My version of this national Brazilian black bean stew uses a variety of smoked meats and is topped with an orange breadcrumb mixture. Serve with white rice and greens to complete this traditional meal.

Provided by Chef John

Categories     Soups, Stews and Chili Recipes     Soup Recipes

Time 13h15m

Yield 6

Number Of Ingredients 19

1 pound dry black beans
2 quarts water, plus more as needed
3 ounces dried beef, chopped
1 bay leaf
2 smoked pork chops, cut into large chunks, bones reserved
4 ounces bacon, coarsely chopped
12 ounces linguica sausage, cut into large chunks
2 (4 ounce) links Italian sausage
1 onion, chopped
6 cloves garlic, minced
1 teaspoon ground cumin
½ teaspoon ground coriander
1 pinch cayenne pepper, or to taste
salt and ground black pepper to taste
1 tablespoon chopped Italian parsley
1 tablespoon olive oil
½ cup dry bread crumbs
2 tablespoons chopped Italian parsley
2 teaspoons grated orange zest

Steps:

  • Place black beans into a large bowl, cover with water, and soak overnight.
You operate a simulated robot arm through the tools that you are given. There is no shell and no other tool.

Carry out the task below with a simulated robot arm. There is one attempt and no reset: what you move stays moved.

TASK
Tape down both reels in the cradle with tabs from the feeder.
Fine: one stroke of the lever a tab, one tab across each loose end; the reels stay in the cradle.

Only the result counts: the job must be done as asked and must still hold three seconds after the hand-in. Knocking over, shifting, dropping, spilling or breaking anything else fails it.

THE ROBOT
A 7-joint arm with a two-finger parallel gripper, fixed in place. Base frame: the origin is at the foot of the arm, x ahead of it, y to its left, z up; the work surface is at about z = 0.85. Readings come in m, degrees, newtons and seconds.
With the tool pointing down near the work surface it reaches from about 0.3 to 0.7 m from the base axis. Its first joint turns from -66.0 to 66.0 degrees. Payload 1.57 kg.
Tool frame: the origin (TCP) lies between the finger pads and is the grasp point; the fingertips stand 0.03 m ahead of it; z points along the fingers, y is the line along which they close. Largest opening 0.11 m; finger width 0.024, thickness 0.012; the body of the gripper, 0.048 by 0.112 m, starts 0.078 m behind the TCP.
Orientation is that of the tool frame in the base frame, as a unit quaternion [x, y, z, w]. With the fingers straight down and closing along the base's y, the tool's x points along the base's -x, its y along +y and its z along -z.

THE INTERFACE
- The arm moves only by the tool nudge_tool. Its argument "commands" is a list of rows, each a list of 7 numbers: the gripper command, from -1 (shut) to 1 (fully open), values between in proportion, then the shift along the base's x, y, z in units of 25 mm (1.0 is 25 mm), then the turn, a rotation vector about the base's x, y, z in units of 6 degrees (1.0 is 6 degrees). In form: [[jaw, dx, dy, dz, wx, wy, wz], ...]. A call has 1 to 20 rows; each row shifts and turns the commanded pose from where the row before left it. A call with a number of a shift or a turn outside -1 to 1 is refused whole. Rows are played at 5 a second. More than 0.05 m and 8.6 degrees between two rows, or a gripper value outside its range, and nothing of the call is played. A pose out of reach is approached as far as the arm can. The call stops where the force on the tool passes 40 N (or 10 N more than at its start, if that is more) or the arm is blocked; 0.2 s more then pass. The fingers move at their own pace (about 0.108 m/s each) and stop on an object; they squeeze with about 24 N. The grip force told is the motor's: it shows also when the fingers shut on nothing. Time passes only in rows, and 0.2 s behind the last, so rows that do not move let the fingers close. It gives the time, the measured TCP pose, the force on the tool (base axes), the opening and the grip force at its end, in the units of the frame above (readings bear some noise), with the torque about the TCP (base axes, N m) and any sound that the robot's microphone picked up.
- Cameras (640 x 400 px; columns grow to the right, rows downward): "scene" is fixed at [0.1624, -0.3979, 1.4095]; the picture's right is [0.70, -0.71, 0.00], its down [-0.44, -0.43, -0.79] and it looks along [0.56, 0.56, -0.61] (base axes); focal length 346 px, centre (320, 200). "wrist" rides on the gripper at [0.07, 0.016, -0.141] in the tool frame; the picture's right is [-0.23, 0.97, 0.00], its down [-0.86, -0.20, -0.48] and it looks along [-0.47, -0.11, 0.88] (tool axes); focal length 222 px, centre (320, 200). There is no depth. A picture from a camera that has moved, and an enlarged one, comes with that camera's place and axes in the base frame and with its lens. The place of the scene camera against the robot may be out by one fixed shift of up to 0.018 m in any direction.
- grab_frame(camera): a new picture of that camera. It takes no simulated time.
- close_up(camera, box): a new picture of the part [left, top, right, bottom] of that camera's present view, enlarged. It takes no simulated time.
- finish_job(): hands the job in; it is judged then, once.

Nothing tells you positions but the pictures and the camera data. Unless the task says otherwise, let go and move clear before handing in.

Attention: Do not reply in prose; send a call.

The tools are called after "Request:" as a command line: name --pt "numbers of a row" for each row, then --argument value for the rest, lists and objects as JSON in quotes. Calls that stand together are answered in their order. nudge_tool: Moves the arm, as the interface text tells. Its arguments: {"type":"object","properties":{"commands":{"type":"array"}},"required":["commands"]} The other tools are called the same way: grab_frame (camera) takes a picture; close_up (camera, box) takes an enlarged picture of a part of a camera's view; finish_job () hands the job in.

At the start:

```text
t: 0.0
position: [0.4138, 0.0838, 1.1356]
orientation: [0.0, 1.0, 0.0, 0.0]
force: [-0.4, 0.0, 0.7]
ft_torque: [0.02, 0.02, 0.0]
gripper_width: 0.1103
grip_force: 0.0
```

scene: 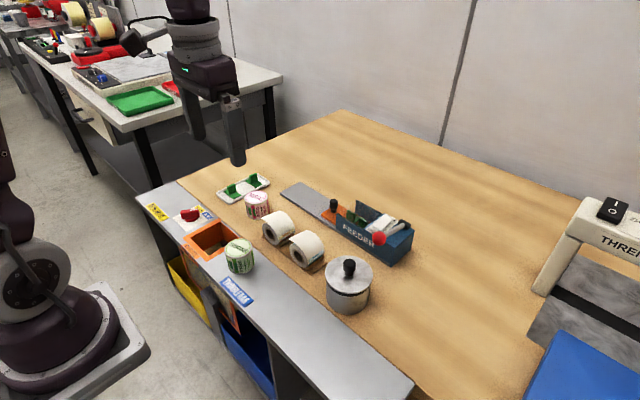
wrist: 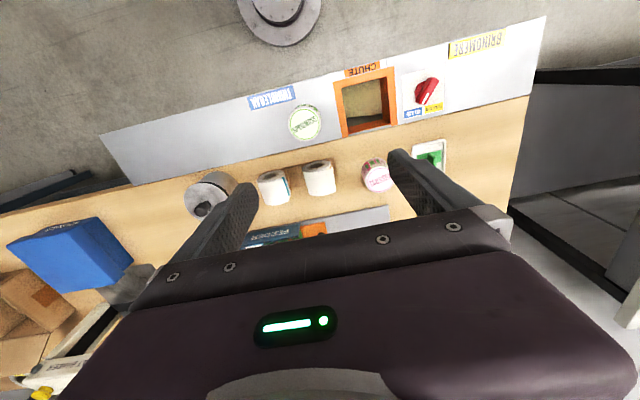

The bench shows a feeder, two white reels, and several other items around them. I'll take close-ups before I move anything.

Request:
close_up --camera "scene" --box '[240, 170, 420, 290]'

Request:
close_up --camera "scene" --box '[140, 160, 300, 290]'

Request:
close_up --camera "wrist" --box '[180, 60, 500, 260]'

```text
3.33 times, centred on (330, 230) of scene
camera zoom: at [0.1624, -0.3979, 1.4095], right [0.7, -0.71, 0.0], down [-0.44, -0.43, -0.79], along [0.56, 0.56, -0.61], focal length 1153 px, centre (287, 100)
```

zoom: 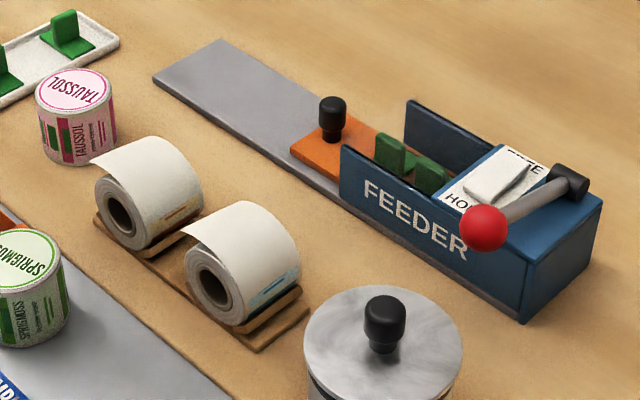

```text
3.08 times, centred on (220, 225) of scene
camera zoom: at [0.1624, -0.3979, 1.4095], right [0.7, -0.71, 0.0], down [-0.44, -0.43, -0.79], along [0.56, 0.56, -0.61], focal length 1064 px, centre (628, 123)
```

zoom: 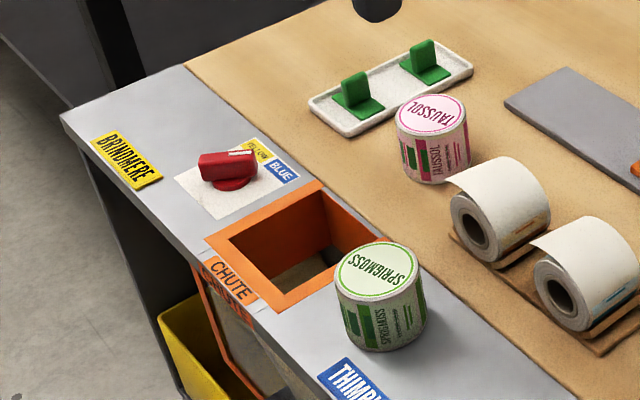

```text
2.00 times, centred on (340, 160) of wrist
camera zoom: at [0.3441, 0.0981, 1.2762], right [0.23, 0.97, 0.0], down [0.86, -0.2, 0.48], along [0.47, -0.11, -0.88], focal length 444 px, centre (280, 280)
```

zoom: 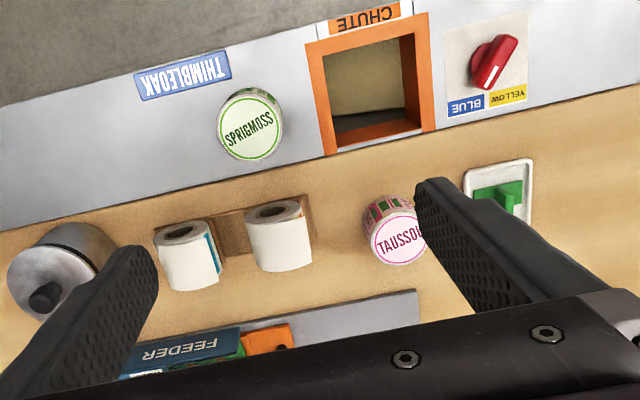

Drain beans.
  • Place drained beans in heavy pot with 2 quarts of water. Bring to a simmer over medium-high heat. Reduce heat to low and simmer until beans are cooked but very firm, 1 1/2 to 2 hours.
  • Stir chopped dried beef into pot with beans. Add bay leaf and pork chop bones, stir and simmer on low heat for another 2 hours.
  • Cook bacon in large dry skillet over medium heat until not quite crisp. Add linguica and Italian sausage links; cook, stirring often, until meats are brown, about 10 minutes. Remove browned meat, reserving accumulated fat in skillet. Slice Italian sausage into chunks.
  • Brown onion and garlic in reserved drippings in the skillet over medium heat until onion is translucent and soft, stirring to deglaze the pan, about 5 minutes. Season with cumin, coriander, cayenne pepper, salt, and black pepper; add 1 tablespoon chopped Italian parsley. Cook and stir until parsley has wilted, about 2 minutes.
  • Stir onion-spice mixture into pot with beans. Add cooked bacon, linguica sausage, Italian sausage, and pork chop chunks. Pour in enough water so meats are just covered with liquid. Increase heat to medium-high and bring to a simmer. Reduce heat to medium-low and cook uncovered until beans are very soft and liquid begins to thicken, about 1 hour, stirring occasionally. If beans begin to look dry, add more water.
  • Heat olive oil in a skillet. Add bread crumbs and cook and stir until crumbs are toasted. Stir in 2 tablespoons Italian parsley and grated orange zest.
  • When beans are cooked, ladle stew into bowls and top with the toasted crumb mixture.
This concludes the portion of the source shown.